When a document has a draft state, your edits are private until you decide they’re ready. You can revise the scope mid-sprint without confusing everyone who’s already read the current version. You can sketch out a change, share it with one teammate for a quick sanity check, and then publish it once it’s solid.

The draft also forces a conscious act of publishing — a moment where you decide “this is what we’re doing now.” That moment matters. It creates a clear signal for the team that the spec has changed, rather than the silent drift that happens when documents get edited in place without notice.

Comments on the passage, not just the document

Another failure mode: feedback lives somewhere else.

Someone reads your spec, has a question about a specific sentence, and pings you on Slack. You answer. The question and answer are now in Slack, divorced from the passage they referred to. Six weeks later, when a new engineer has the same question, they read the spec, get confused, and ask again.

When feedback is attached to the passage itself — as a highlighted comment right on the text — it stays there. The question is next to the sentence it refers to. Future readers see the annotation. The reasoning accumulates in the document instead of evaporating in a chat history.

Version history as a decision log

The other thing that accumulates: the decisions themselves.

Every time you publish a revision, that version is saved. In six months, when someone asks “wait, why did we cut the export feature from v1?” — the answer is in the version history. Not in a Slack search. Not in someone’s memory. In the document, where it belongs.

This turns version history from a recovery tool into a planning artifact. The document becomes a record of how the thinking evolved, not just what the thinking is right now.

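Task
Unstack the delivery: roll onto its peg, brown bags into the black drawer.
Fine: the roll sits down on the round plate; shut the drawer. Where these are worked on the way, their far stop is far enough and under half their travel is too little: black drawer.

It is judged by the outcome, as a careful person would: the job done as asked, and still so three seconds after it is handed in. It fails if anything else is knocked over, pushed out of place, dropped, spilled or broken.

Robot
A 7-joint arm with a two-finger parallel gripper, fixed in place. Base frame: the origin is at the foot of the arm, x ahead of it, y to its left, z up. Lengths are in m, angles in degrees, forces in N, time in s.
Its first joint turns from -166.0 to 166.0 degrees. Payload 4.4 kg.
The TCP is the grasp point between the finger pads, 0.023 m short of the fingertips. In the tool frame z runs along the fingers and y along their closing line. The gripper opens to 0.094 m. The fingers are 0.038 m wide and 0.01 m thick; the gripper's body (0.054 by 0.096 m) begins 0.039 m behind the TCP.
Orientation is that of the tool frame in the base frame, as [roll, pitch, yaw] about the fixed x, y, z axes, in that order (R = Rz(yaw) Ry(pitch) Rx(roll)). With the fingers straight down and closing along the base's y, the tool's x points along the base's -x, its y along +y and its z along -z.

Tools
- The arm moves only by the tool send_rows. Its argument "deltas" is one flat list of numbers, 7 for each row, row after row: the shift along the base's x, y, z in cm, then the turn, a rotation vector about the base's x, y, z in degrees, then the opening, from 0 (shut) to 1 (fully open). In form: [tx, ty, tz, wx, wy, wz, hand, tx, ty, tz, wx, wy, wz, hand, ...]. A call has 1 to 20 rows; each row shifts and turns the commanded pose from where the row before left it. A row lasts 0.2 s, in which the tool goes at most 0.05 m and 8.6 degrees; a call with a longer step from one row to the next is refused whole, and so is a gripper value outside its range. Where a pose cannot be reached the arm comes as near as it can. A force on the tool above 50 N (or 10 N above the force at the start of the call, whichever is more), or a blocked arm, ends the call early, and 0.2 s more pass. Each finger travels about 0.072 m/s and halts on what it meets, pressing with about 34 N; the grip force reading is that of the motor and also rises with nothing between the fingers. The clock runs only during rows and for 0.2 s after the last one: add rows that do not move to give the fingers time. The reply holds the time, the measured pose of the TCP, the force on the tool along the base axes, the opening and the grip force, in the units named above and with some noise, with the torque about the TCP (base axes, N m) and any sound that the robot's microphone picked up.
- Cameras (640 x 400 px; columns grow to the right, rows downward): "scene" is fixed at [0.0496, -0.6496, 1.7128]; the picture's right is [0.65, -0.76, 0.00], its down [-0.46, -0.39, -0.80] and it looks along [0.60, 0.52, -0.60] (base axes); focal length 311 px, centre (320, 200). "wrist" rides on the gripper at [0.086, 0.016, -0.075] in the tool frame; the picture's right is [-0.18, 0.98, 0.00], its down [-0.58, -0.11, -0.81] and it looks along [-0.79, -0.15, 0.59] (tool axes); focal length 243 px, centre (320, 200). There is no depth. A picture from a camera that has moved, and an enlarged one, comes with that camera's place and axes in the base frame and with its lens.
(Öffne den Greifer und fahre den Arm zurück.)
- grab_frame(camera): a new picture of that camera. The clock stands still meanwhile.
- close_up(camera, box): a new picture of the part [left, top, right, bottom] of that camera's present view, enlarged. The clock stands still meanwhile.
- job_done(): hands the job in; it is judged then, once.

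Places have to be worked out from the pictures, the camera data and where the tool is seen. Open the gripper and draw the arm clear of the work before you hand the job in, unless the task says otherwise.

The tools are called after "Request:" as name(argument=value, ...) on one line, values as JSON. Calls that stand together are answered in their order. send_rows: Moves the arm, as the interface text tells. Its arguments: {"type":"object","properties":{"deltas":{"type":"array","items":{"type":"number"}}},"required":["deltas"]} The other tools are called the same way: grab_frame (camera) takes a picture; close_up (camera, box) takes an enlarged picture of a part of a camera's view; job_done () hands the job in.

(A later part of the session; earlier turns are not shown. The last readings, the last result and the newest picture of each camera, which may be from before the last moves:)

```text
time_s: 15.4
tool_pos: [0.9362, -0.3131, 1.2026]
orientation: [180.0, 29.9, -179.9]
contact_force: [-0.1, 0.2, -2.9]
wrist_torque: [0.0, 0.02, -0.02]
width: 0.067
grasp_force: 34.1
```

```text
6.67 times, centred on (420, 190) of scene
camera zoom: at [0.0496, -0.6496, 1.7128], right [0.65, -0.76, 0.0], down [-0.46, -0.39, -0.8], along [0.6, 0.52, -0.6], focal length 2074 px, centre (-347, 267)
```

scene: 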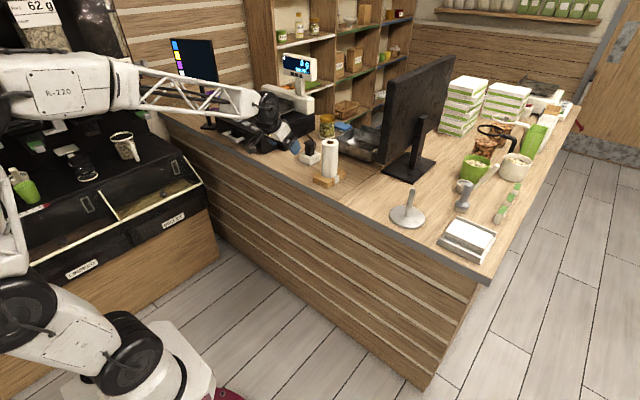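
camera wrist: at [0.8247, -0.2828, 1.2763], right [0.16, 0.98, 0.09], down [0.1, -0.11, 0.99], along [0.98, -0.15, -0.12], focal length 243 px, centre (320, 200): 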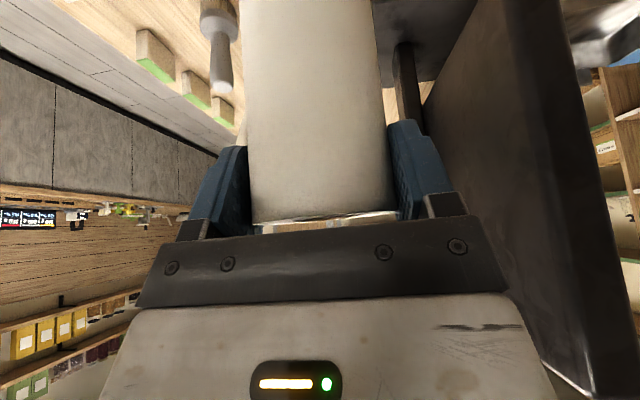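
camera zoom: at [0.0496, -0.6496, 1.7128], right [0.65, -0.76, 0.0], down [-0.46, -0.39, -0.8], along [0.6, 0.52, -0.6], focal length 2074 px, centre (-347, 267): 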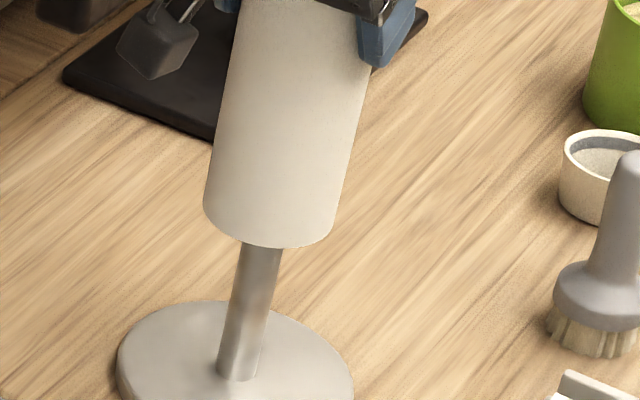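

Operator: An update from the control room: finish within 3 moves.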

What “living document” actually means

Teams say “this is a living document” as a disclaimer. A hedge against the document being wrong. What they mean is: don’t hold us to this.

What it should mean is: we will keep this current, and here’s how you know when it changed.

The difference is maintenance. A document that gets draft revisions, comments on specific passages, and a version trail of decisions is actually living. A document with a disclaimer is just a document someone hasn’t deleted yet.

The spec isn’t done when you publish it. It’s done when the work is done — and by then, it should look different from the version you wrote at the start.